Bob Miller is a photographer based in Canberra, Australia.
Dr. Bob Miller is an Australian photographer and photographic educator with a specialisation in archaeological photography and is a leading expert in digital photography. His research interests include the history of archaeological photography and current practice. Bob’s doctoral thesis (Photo-excess: Two paradigms of archaeological photography) investigates the impact of digital photography on archaeology. The thesis explores the theme that digital photography adds significantly greater and superior forms of information through immediacy, excess and greater research potential compared with the analogue film model.
He has always had a passion for photography and has used his image making in such far ranging areas as commercial photography, press, sport. Working over the last 28 years with universities from Australia, UK and Poland Bob had photographed on sites and in museums in Australia, Cyprus, Greece, Jordan, Syria and Turkey. His assignments take him primarily to the Eastern Mediterranean region on sites ranging from Neolithic and Bronze Age, through Iron and Classical Greco-Roman ages to Byzantine and Medieval periods. As a specialist photographer his skills are evident in site photography under, at times, extreme conditions of dust and heat. From both makeshift studios in the field to museums his work includes all kinds of materials from highly glazed ceramics, pottery, glass, metals, stone, bone in scale from the microscopic to statuesque.
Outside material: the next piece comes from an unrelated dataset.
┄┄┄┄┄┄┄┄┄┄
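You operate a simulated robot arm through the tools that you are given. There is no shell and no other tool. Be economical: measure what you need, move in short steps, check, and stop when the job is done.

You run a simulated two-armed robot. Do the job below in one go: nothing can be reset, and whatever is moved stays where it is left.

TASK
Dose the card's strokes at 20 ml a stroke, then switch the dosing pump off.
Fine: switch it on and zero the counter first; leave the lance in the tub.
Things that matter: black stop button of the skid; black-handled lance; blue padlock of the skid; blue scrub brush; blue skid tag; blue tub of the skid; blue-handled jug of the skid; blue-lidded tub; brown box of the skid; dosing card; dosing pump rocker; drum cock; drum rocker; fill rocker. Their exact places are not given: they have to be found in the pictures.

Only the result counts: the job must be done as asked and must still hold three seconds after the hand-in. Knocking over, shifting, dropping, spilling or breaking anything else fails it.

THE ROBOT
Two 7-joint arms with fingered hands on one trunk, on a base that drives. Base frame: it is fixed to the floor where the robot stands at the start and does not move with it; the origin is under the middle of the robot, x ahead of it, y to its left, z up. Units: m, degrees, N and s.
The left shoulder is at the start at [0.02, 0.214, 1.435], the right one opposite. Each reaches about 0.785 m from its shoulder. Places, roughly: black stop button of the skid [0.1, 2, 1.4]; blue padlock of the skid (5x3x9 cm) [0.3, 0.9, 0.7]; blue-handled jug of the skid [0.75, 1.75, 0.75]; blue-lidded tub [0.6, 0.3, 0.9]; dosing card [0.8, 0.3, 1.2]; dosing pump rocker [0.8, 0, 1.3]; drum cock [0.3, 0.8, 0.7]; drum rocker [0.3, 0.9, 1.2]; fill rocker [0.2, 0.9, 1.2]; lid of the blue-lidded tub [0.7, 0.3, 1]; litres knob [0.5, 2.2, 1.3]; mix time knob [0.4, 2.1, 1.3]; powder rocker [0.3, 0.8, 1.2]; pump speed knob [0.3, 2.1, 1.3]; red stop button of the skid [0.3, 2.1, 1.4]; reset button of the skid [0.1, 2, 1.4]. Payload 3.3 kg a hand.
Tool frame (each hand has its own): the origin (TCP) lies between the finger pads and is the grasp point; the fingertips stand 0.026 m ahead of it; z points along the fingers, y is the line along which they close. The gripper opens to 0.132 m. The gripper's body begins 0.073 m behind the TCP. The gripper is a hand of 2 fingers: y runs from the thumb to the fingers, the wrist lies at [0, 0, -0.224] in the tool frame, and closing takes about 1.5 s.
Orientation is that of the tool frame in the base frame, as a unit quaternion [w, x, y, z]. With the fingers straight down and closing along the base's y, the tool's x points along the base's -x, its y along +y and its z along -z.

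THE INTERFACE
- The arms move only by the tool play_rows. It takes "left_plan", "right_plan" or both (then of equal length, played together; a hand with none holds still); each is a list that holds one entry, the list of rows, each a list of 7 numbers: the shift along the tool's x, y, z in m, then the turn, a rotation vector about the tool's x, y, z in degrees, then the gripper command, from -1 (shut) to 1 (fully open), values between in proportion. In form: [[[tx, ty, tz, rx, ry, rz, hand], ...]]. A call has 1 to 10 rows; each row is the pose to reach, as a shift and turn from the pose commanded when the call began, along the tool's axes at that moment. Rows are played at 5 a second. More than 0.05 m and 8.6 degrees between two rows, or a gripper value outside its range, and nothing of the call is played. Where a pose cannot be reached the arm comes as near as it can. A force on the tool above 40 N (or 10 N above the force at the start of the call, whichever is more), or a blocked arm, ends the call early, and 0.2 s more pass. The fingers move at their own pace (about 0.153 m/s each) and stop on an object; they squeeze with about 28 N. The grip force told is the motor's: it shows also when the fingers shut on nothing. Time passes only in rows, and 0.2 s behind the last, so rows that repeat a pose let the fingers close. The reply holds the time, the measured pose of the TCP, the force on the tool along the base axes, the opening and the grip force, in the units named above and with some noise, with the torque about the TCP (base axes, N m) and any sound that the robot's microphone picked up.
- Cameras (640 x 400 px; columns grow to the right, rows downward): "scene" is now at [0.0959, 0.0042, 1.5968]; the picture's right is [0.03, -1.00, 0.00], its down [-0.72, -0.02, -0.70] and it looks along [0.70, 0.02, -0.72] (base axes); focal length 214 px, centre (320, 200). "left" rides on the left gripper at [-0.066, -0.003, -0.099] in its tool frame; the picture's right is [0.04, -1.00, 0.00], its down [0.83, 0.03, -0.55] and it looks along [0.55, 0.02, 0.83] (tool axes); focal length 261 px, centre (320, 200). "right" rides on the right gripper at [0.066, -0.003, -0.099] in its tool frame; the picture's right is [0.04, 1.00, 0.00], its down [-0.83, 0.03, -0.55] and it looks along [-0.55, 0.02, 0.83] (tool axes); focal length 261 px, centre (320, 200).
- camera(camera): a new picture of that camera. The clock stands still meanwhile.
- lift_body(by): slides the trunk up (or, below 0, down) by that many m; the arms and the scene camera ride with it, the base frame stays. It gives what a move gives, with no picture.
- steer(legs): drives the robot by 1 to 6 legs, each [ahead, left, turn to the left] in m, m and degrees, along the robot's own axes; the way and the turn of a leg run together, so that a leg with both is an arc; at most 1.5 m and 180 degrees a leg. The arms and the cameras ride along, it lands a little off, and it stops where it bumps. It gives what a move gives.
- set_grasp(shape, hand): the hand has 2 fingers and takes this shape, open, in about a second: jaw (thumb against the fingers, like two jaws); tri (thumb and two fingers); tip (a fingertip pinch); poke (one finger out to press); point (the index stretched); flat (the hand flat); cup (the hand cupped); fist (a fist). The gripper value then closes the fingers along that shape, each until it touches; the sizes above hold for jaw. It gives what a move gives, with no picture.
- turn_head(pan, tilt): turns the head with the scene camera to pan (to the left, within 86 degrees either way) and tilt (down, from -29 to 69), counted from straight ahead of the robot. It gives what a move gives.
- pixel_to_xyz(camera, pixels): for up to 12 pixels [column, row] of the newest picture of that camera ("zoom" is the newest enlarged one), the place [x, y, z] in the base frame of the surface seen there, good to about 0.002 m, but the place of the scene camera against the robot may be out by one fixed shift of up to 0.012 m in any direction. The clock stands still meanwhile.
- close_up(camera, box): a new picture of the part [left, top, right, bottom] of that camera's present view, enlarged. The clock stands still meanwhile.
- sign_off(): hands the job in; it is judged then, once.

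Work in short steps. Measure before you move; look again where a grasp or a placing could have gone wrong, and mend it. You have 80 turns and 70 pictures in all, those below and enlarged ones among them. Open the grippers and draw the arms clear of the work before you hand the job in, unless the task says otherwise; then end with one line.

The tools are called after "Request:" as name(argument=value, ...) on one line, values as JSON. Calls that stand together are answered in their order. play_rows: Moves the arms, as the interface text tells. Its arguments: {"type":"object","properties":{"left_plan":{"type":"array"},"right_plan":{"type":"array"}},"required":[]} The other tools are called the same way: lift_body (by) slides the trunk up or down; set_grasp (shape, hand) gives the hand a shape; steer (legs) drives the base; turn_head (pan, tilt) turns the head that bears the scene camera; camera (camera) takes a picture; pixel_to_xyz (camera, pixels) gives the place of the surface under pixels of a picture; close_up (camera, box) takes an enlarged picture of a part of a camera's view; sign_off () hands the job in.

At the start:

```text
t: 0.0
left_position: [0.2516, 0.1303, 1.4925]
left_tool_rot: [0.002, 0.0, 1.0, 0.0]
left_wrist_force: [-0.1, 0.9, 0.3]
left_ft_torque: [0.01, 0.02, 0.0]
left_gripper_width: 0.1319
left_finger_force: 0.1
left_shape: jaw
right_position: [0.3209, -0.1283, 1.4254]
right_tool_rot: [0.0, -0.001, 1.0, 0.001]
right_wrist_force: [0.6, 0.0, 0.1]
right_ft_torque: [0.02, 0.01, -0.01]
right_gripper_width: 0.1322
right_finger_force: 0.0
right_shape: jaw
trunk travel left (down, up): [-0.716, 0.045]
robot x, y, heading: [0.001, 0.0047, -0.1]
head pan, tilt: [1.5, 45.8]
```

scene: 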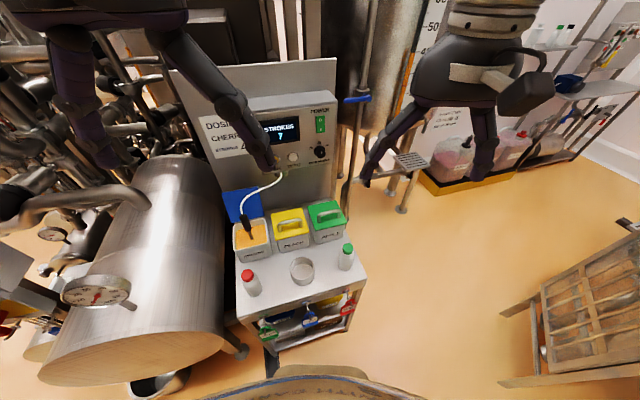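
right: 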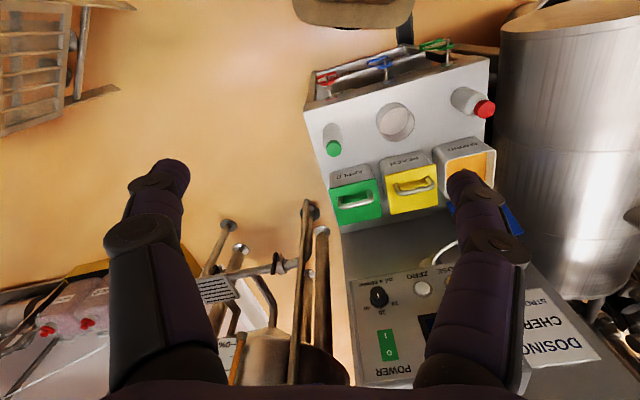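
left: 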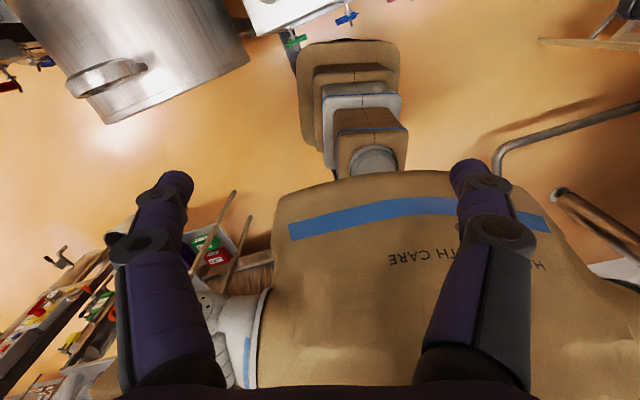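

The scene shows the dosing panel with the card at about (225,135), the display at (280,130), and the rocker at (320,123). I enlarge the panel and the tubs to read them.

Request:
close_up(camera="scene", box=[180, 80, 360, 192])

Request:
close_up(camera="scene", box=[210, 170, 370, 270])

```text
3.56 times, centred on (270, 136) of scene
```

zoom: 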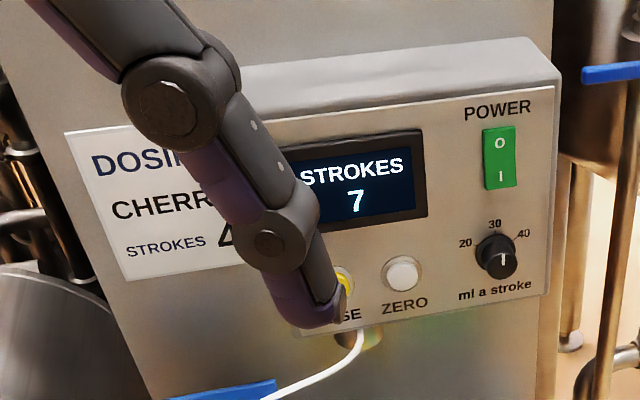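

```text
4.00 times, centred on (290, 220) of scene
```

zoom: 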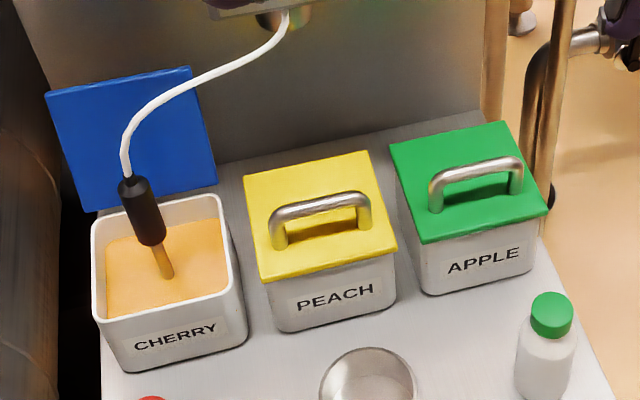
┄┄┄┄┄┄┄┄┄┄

Bob originally trained as an artist printmaker and sculptor and throughout his career he has maintained his personal image making alongside the more commercial ventures. He describes working with photography as a sculptor, seeing the three dimensions and how it is translated into the two dimensions of the photograph, and seeing photography in terms of 'sculpting with light.' He has a string of State and National Awards for his photography, and his work is included in a number of collections including The BHP Collection, the University of Canberra and the National Library of Australia, where his documentary photography is extensively represented.
Combining traditional and digital technologies is one of the challenges facing images makers, and embracing the new processes and providing education based on sound principles of both design and technology have been a hallmark of Bob's photography and teaching.
Bob can usually be found cycling, sailing or in the outback of Australia when not working and has a strong connection with the outdoors.